Braze-ons can either be removed through heating or by simple filing.
If the dent doesn’t require tube replacement, I could help you remove the braze-ons and try to work the dent out some. I’m down in Torrance. Drop me a note if interested.
06-27-08, 06:39 PM
I'd DIY in your shoes. Braze-ons should be removed with a grinder and files. The dent can be filled with silver, which means you'll need a cheap Bernz-O-Matic torch from Home Depot and a coil of silver wire and jar of flux from Henry James in Redondo Beach. (Bondo works fine but doesn't stand up to the powdercoating process.) Filling the dent with silver is very easy: thoroughly clean the area with sandpaper, cover thoroughly with flux, heat until the flux turns clear and runny, then add silver until the dent is overflowing. After it cools, soak off the flux with a wet cloth and then contour the silver with hand files and sandpaper. Assuming you didn't get the tube glowing hot this doesn't affect tube strength at all.

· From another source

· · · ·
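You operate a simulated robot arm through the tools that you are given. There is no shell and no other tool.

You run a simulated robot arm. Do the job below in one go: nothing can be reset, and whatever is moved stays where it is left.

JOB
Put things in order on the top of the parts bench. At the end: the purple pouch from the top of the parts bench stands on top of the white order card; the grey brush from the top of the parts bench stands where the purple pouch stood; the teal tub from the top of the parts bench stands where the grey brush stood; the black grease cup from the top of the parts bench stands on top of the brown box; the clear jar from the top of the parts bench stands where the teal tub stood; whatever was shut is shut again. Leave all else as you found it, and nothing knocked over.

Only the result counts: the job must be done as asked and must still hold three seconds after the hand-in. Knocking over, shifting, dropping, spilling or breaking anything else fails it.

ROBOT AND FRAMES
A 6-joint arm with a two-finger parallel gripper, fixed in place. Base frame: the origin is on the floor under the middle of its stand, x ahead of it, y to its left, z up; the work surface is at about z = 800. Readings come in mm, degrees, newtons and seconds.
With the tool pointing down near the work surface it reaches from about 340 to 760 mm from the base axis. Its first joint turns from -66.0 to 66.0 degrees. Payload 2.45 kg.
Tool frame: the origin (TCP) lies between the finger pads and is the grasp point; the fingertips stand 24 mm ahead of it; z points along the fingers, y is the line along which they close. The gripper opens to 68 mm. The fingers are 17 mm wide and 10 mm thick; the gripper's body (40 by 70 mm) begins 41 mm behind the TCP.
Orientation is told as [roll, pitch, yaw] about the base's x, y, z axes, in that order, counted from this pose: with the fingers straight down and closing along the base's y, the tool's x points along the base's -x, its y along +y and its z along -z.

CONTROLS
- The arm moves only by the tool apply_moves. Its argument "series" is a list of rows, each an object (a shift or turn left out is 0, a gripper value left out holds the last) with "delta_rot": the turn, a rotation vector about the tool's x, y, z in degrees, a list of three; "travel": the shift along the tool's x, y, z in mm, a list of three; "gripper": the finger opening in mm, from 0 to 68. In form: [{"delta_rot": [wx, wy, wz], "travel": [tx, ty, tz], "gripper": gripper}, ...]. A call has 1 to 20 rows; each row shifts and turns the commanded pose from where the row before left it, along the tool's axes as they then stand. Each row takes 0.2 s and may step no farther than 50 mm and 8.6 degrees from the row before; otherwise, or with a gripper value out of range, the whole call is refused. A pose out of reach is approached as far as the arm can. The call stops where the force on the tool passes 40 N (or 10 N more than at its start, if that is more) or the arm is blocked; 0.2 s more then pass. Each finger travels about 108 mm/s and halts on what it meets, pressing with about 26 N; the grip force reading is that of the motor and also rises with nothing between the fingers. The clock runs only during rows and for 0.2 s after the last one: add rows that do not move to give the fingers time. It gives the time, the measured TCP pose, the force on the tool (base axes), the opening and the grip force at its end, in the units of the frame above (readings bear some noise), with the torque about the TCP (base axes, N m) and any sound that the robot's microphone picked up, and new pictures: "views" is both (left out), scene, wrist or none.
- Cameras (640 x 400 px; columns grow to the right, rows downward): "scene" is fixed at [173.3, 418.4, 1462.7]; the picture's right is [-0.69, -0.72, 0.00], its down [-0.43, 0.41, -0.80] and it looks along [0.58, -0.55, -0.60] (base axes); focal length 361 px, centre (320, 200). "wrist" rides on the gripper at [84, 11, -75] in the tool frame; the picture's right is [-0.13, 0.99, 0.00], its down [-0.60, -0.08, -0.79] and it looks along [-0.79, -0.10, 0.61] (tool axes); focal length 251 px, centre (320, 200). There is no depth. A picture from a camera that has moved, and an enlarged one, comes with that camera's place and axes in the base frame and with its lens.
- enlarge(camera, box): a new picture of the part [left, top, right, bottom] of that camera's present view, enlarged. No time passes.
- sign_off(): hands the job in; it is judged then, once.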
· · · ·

After that, drop it off at Olympic Powdercoating for the $100 special -- including clear coat -- and you're back on the road. From start to finish, including tools, torch, materials, and paint, you should be able to do it for about $200.
07-11-08, 11:41 PM
From start to finish, including tools, torch, materials, and paint, you should be able to do it for about $200.
That sounds pretty good - the quote I'm running with right now is $150 :) It's been pretty hard to beat, too.